Now, some scanners have some inbuilt automatic threshold control techniques, which, when combined with manual ones, result in the best image quality. The automatic control methods mainly ensure that the background is as white as possible by removing any dirt. It, therefore, follows that the manual techniques focus on the foreground – the black/ink as it were – by making these specific pixels black.

Too much white
Too much white (source)
Too much black
Too much black (source)
Optimal Image
Optimal Image source)

File Format

File formats that store raster images are innumerable. While you can save a scanned image in any format you wish, the resultant digitized file won’t be suitable for raster to vector conversion.

For instance, you might want to save your raster images as JPEG files, perhaps because this is a popular file format for images. It’s, however, not ideal. After all, its quality reduces the more it’s saved anew all because it utilizes lossy compression.

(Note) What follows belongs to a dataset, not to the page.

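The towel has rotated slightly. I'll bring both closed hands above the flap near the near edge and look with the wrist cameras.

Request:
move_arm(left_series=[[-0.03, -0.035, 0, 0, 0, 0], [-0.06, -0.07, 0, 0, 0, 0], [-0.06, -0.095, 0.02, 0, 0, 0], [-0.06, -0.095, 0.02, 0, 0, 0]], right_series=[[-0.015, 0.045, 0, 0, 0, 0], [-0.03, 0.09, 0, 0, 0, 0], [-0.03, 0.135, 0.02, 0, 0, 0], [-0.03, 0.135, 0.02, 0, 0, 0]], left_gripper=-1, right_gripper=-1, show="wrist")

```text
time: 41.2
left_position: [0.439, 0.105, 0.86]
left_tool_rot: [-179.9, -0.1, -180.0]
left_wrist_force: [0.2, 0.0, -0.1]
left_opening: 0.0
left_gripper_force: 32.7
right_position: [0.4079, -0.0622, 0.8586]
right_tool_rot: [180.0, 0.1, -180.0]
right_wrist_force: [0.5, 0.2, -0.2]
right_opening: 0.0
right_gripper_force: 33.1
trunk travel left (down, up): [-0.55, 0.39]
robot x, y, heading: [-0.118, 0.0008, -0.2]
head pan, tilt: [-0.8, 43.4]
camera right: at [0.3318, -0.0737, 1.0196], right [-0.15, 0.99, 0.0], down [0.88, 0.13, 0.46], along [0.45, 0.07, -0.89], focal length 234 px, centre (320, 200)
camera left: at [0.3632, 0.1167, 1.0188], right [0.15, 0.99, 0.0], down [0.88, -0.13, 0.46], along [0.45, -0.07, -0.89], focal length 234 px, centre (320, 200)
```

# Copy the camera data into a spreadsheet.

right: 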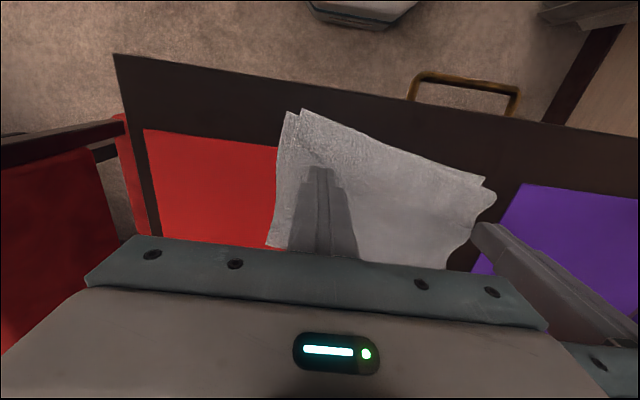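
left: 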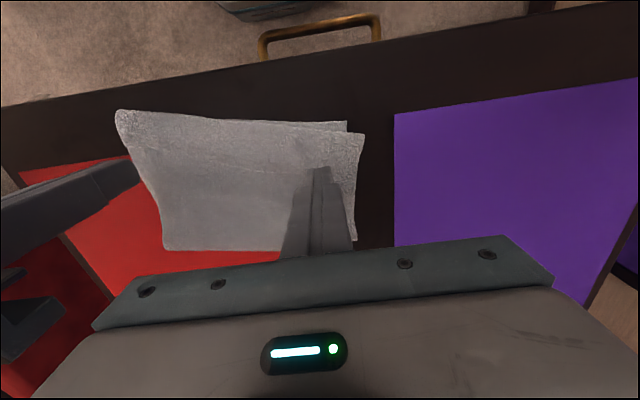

This form of compression discards some information in a bid to reduce the file size.

JPEG file format also struggles with linework and texts, basically any drawing that features hard lines. The lossy compression reduces quality so much that the image now looks fuzzy. The fuzziness arises from the faint, gray outlines surrounding the lines or texts, resembling clouds, as in the image below. When this happens in closely drawn linework, some lines may appear to be overlapping.

Clear Text in a lossless file format vs. fuzzy text in JPEG file format
Clear Text in a lossless file format vs. fuzzy text in JPEG file format (source)

This analogy calls for a lossless file format. We recommend that you use the TIFF format because it provides much more control over your image. The TIFF format still provides image compression, and at a high rate, but doesn’t lose any information.

Alternatively, you could save your file as a PDF. In this case, the scanned raster image will be embedded in the PDF file. But the PDF file could be too large, necessitating compression. If this happens to be the case for you, you should choose TIFF as the compression option.

Additional Tips

You can also go beyond the scanner settings for raster to vector conversion by implementing the following measures/tips.

Before Scanning

  • Always keep the scan bed clean. The bed shouldn’t have any dust particles or stains.
  • Understand your scanner’s hardware and software. Mastery of these two aspects is guaranteed to hasten the scanning process in addition to ensuring that you’ll have the best quality scans all the time.
  • Turn off any features that will enhance the raster image’s contrast or sharpness. Sharpness and contrast depend on the state of the document being scanned. Trying to change these two aspects only enhances the raster image’s aesthetic appeal but complicates vectorization.

After Scanning

  • Don’t alter the scanned raster file before vectorization. The alteration methods that are unideal remove vital information from the scan, e.g., adding filters or scaling the image. But this doesn’t mean that some image correction isn’t necessary.
  • Make sure that the scanner captures the full extent of your image. If it so happens that it has captured even unwanted areas, you can crop your digitized file.
  • Ensure that the lines are solid – not broken or dithered – and the texts are legible.